Your objective =>
Write the next part of the source extract, the one that starts with "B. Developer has".

Source extract =>
B. Developer has experience in leasing and developing buildings similar to that
contemplated to be built on the Parcels and its personnel possess the skills and experience necessary
for the efficient leasing of space in the buildings comprising both of the Parcels.
C. Owner desires to grant to Developer the exclusive listing to market a new
development at each of the Parcels on the terms and conditions of this Agreement.
Therefore, the parties agree as follows:
1. Term. This Agreement is for a term expiring 120 days from the
Execution Date (the "Term").
2. General Duties. Developer shall use all commercially reasonable efforts to obtain
qualified tenants for each of the Parcels at the highest net rental rate achievable. Developer shall
also fulfill the following obligations and responsibilities as the exclusive agent for the Parcels at
Developer's sole cost and expense:
2.1 Publicity and Advertising. Developer shall prepare and distribute publicity
releases and related advertising materials. Any such publicity releases and advertising materials
shall be subject to Owner's prior written approval, which approval may be withheld in Owner's sole
discretion. Owner may revoke any such approval in the future upon prior notice to Developer.
2.2 Marketing Brochure. If requested by Owner, Developer shall prepare,
pursuant to Owner's requirements, a marketing brochure and other leasing and/or advertising
materials describing the space available for lease. Any such brochures or other leasing and/or
advertising materials shall be subject to Owner's prior written approval, which approval may be
withheld in Owner's sole discretion.
2.3 Signs. Developer may place appropriate "For Lease" signs for each of the
Parcels. The form, content, location and removal procedures of any such signs shall be subject to
the prior written approval of Owner, which approval shall not be unreasonably withheld.
2.4 Other Duties. Developer recognizes that the mutual goal of the parties
hereto is to create the highest value for the Parcels by prompt development and leasing at the highest
rents possible to an appropriate tenant mix. The specific use parameters that have been established
by Owner for appropriate tenants of both of the Parcels are set forth in Exhibit "A" attached hereto
01910/0001 107697.1
and incorporated herein by this reference. Developer shall use all commercially reasonable efforts,
and, in addition, Developer shall cause its employees and independent contractors to use all
commercially reasonable efforts to obtain potential tenants who will use the Parcels in a manner
consistent with the requirements of the Owner.

Supplied information =>
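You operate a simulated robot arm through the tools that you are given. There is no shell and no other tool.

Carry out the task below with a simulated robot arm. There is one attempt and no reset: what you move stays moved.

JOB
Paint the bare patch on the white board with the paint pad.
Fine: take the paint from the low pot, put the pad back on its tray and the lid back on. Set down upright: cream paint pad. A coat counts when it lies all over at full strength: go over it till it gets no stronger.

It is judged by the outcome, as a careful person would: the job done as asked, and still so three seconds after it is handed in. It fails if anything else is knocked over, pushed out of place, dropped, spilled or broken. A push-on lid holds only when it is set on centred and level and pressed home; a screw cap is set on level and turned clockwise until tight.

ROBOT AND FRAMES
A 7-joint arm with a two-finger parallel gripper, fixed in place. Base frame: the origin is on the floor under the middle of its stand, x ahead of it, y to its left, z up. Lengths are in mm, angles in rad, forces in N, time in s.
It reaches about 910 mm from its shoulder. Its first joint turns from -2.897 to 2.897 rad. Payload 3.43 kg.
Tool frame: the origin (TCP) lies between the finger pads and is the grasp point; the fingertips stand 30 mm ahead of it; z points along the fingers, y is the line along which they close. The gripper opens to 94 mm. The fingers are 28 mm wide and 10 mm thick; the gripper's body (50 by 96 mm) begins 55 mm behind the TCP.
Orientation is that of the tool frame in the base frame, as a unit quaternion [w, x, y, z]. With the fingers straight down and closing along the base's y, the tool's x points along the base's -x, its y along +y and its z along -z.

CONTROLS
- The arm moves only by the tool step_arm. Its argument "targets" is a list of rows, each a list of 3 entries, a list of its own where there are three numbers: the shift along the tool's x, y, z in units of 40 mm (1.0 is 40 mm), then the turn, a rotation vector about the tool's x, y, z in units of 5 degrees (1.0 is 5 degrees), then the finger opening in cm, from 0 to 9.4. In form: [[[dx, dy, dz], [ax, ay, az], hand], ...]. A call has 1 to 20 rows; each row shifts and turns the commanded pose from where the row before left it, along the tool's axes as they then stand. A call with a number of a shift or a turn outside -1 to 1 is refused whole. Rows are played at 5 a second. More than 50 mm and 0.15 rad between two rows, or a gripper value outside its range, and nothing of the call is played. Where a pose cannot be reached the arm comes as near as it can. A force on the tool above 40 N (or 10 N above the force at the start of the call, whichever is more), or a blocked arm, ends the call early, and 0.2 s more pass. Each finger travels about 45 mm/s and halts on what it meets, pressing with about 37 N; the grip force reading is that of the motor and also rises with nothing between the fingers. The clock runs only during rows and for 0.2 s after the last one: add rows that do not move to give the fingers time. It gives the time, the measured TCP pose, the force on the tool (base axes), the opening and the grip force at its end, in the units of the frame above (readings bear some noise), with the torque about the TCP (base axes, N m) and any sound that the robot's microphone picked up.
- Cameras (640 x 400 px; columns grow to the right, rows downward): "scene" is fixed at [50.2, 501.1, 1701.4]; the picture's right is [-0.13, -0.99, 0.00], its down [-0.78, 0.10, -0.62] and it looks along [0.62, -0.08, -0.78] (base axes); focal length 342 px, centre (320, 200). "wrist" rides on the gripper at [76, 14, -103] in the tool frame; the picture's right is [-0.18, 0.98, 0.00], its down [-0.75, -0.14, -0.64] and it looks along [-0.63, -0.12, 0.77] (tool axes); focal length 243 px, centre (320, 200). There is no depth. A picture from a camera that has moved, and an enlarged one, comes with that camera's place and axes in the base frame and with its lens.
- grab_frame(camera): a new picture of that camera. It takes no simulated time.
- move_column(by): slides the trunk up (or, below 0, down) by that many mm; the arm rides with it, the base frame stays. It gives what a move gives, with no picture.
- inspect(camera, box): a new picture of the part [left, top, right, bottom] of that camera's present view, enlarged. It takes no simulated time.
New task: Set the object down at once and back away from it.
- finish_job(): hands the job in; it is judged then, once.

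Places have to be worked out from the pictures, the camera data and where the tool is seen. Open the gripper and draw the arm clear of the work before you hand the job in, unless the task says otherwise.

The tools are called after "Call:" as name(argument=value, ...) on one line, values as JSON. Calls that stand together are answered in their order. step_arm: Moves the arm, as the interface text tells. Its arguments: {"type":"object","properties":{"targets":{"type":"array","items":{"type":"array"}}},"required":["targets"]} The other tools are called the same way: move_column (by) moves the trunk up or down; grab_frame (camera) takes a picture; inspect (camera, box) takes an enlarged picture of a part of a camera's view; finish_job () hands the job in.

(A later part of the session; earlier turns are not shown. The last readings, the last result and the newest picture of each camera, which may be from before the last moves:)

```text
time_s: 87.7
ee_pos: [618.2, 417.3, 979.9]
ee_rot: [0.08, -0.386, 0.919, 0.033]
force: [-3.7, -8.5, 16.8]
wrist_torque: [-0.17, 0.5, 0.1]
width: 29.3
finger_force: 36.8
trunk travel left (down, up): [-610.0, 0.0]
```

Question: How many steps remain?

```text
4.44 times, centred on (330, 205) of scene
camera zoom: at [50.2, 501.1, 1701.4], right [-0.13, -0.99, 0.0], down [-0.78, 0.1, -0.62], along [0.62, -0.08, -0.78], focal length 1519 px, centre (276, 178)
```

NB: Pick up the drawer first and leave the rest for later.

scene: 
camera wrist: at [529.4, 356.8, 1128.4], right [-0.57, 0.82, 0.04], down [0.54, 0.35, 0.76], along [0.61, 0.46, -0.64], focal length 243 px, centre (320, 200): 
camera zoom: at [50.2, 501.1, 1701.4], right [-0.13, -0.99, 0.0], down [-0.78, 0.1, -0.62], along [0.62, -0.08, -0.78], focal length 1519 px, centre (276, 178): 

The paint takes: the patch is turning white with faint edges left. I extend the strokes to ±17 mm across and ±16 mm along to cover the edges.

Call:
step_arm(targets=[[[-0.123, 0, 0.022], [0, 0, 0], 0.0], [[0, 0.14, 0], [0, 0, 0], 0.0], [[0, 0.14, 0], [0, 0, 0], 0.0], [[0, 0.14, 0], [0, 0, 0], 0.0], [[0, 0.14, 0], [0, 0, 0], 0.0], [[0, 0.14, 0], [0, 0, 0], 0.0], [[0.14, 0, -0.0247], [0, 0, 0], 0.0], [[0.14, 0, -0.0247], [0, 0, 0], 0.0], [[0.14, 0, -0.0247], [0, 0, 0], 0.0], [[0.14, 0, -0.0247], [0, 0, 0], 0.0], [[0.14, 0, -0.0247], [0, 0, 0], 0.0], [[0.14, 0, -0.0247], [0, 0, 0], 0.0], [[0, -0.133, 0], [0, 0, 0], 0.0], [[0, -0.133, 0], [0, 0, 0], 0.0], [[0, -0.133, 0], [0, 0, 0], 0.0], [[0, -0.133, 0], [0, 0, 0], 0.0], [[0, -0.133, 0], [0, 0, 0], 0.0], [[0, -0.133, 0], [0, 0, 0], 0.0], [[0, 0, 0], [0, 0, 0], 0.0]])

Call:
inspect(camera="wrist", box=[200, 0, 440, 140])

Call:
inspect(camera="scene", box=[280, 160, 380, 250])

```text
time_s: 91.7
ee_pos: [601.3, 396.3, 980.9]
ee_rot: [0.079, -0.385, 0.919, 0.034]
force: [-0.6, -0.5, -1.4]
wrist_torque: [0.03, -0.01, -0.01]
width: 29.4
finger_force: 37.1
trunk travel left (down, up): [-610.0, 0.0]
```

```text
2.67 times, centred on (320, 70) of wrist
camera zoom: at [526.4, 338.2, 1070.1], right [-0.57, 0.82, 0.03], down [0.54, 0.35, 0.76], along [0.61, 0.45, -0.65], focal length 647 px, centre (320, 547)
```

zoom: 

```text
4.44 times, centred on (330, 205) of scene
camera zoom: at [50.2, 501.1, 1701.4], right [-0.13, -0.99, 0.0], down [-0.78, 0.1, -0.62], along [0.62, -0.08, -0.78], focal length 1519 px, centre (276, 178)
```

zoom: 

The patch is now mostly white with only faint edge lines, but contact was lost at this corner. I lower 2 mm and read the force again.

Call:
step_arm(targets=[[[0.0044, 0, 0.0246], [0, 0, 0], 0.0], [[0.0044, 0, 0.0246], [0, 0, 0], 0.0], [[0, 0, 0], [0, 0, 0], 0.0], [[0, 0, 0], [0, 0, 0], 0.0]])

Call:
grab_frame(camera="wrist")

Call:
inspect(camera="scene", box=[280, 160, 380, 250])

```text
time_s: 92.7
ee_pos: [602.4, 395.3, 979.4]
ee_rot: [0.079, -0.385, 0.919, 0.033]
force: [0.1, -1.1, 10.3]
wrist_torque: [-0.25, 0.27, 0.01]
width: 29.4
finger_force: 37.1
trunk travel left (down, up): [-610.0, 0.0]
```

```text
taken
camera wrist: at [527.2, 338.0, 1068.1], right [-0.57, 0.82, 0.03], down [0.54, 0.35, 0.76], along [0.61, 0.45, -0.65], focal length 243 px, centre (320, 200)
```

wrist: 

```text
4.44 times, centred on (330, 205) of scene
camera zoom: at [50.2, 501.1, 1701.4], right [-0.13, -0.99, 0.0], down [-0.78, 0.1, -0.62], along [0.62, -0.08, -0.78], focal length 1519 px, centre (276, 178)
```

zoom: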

Response to this exercise =>
2.5 Demolition. To improve the marketability of the Parcel(s), Developer may
recommend to Owner that existing structures on the parcel(s) be demolished. If Developer
recommends and Owner approves the demolition, Developer shall pay the costs for such demolition.
In the event this Agreement is terminated and Owner and Developer have not entered'into a ground
lease for the Parcel(s) on which Developer paid the costs of demolition, Owner shall reimburse
Developer for all actual, out of pocket costs that Developer paid to third parties for the demolition
within thirty (30) calendar days following Owner's receipt and approval of (a) invoices, (b)
evidence of Developer's payment of the invoices, and (c) unconditional lien releases signed by the
contractors who handled the demolition work.
3. Compensation.
3.1 Ground Lease. If, during the term of this Agreement, Developer identifies an
appropriate tenant for either or both of the Parcels that meets the criteria set forth in Exhibit "A"
and is approved by Owner in Owner's sole and absolute discretion, Developer and Owner will
endeavor to enter into a ground lease for the applicable Parcel(s) on terms and conditions mutually
acceptable to Developer and Owner, and Developer will enter into a lease with the approved
tenant(s) on terms and conditions acceptable to Developer and the tenant(s). The basic terms of the
ground lease are set forth in Exhibit "B." No commission will be payable to Developer, and
Developer's compensation for obtaining a tenant for either or both Parcels will be earned through
the lease payments made by the tenant(s) to Developer that exceed the ground lease rental payable
by Developer to Owner for the applicable Parcel(s). Except as set forth in Paragraph 3.2 below, if
Developer identifies appropriate tenant(s), but Developer and Owner do not enter into a ground
lease for the applicable Parcel within 45 days after the date on which Owner has approved the
tenant, Developer will not be entitled to any compensation or commission in connection with
identifying such tenant.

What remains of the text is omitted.